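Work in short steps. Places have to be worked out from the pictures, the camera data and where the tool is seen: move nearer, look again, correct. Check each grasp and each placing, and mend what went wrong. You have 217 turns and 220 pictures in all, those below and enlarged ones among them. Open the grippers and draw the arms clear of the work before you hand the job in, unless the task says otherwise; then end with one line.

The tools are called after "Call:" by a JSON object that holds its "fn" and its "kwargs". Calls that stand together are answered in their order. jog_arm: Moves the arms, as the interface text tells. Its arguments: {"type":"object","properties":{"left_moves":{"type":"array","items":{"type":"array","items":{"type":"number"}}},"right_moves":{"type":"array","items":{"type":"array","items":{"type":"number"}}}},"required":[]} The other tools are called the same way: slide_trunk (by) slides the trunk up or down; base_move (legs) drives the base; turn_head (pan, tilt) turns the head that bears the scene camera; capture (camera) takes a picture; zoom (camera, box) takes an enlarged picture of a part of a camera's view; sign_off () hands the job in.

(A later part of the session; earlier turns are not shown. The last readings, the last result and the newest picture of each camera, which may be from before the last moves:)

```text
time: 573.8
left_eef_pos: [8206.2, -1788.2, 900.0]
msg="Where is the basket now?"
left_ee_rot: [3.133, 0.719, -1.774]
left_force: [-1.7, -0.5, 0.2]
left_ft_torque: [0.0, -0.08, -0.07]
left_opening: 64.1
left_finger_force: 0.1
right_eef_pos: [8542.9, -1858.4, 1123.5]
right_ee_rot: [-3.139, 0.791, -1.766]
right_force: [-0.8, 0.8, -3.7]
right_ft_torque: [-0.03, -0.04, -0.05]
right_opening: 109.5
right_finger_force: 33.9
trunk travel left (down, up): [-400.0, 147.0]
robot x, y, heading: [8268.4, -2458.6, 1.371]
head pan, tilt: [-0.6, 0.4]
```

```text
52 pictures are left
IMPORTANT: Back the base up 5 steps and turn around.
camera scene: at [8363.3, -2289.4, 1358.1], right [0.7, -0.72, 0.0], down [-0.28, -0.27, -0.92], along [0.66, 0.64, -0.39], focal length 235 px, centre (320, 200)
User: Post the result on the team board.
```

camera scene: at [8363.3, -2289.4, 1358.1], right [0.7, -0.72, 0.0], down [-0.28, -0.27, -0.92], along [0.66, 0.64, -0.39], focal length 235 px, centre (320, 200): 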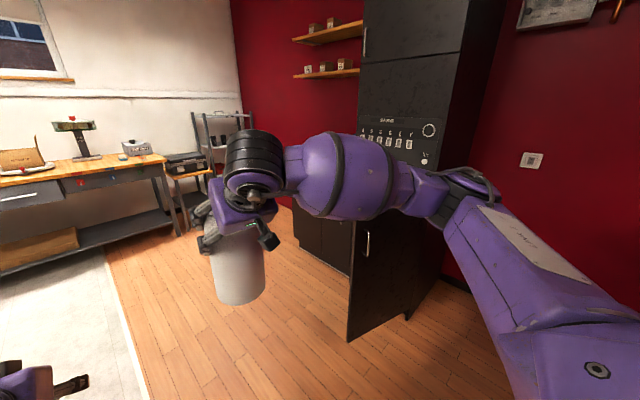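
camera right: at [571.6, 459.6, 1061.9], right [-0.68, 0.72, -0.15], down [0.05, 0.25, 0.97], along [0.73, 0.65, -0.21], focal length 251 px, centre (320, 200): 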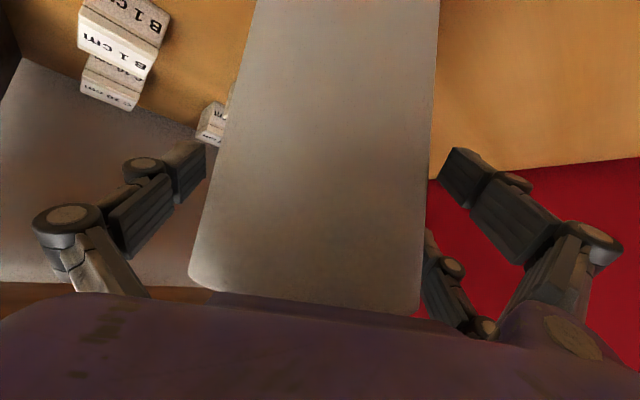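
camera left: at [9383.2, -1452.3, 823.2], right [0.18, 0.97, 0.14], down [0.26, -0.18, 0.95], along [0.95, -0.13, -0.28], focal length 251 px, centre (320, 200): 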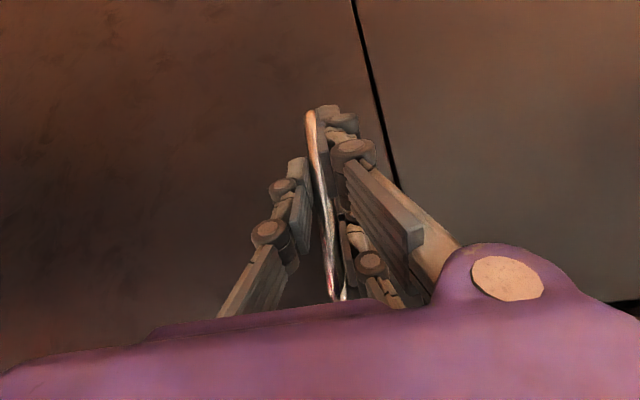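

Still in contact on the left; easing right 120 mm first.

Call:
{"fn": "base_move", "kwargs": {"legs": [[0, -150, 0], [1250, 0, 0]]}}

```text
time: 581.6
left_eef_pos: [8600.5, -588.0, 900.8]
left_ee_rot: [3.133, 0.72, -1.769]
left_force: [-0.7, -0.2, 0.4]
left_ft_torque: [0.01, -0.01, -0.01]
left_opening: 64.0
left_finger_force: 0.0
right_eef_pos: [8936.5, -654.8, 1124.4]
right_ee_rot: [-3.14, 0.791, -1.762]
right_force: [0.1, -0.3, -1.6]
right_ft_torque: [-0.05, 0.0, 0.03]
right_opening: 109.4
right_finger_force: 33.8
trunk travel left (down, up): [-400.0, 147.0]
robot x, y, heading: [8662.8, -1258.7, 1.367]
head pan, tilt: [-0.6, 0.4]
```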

■ ■ ■ ■ ■ ■ ■

Return the listing above word for word, with the pictures removed. The answer is a JSON array that holds each line as a string and skips blank lines.

◆ Exercise solution
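[
  "Work in short steps. Places have to be worked out from the pictures, the camera data and where the tool is seen: move nearer, look again, correct. Check each grasp and each placing, and mend what went wrong. You have 217 turns and 220 pictures in all, those below and enlarged ones among them. Open the grippers and draw the arms clear of the work before you hand the job in, unless the task says otherwise; then end with one line.",
  "The tools are called after \"Call:\" by a JSON object that holds its \"fn\" and its \"kwargs\". Calls that stand together are answered in their order. jog_arm: Moves the arms, as the interface text tells. Its arguments: {\"type\":\"object\",\"properties\":{\"left_moves\":{\"type\":\"array\",\"items\":{\"type\":\"array\",\"items\":{\"type\":\"number\"}}},\"right_moves\":{\"type\":\"array\",\"items\":{\"type\":\"array\",\"items\":{\"type\":\"number\"}}}},\"required\":[]} The other tools are called the same way: slide_trunk (by) slides the trunk up or down; base_move (legs) drives the base; turn_head (pan, tilt) turns the head that bears the scene camera; capture (camera) takes a picture; zoom (camera, box) takes an enlarged picture of a part of a camera's view; sign_off () hands the job in.",
  "(A later part of the session; earlier turns are not shown. The last readings, the last result and the newest picture of each camera, which may be from before the last moves:)",
  "```text",
  "time: 573.8",
  "left_eef_pos: [8206.2, -1788.2, 900.0]",
  "msg=\"Where is the basket now?\"",
  "left_ee_rot: [3.133, 0.719, -1.774]",
  "left_force: [-1.7, -0.5, 0.2]",
  "left_ft_torque: [0.0, -0.08, -0.07]",
  "left_opening: 64.1",
  "left_finger_force: 0.1",
  "right_eef_pos: [8542.9, -1858.4, 1123.5]",
  "right_ee_rot: [-3.139, 0.791, -1.766]",
  "right_force: [-0.8, 0.8, -3.7]",
  "right_ft_torque: [-0.03, -0.04, -0.05]",
  "right_opening: 109.5",
  "right_finger_force: 33.9",
  "trunk travel left (down, up): [-400.0, 147.0]",
  "robot x, y, heading: [8268.4, -2458.6, 1.371]",
  "head pan, tilt: [-0.6, 0.4]",
  "```",
  "```text",
  "52 pictures are left",
  "IMPORTANT: Back the base up 5 steps and turn around.",
  "camera scene: at [8363.3, -2289.4, 1358.1], right [0.7, -0.72, 0.0], down [-0.28, -0.27, -0.92], along [0.66, 0.64, -0.39], focal length 235 px, centre (320, 200)",
  "User: Post the result on the team board.",
  "```",
  "camera scene: at [8363.3, -2289.4, 1358.1], right [0.7, -0.72, 0.0], down [-0.28, -0.27, -0.92], along [0.66, 0.64, -0.39], focal length 235 px, centre (320, 200): ",
  "camera right: at [571.6, 459.6, 1061.9], right [-0.68, 0.72, -0.15], down [0.05, 0.25, 0.97], along [0.73, 0.65, -0.21], focal length 251 px, centre (320, 200): ",
  "camera left: at [9383.2, -1452.3, 823.2], right [0.18, 0.97, 0.14], down [0.26, -0.18, 0.95], along [0.95, -0.13, -0.28], focal length 251 px, centre (320, 200): ",
  "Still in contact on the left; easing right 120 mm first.",
  "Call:",
  "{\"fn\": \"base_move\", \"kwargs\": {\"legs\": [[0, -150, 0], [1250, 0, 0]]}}",
  "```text",
  "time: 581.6",
  "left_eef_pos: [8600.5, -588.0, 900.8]",
  "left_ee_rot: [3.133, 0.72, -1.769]",
  "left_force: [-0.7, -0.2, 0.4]",
  "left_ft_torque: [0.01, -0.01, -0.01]",
  "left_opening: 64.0",
  "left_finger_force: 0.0",
  "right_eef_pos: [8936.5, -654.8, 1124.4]",
  "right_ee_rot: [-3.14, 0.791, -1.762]",
  "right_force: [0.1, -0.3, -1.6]",
  "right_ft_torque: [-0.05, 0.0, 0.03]",
  "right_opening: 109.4",
  "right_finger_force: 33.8",
  "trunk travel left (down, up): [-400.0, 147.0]",
  "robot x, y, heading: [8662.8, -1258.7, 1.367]",
  "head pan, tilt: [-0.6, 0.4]",
  "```"
]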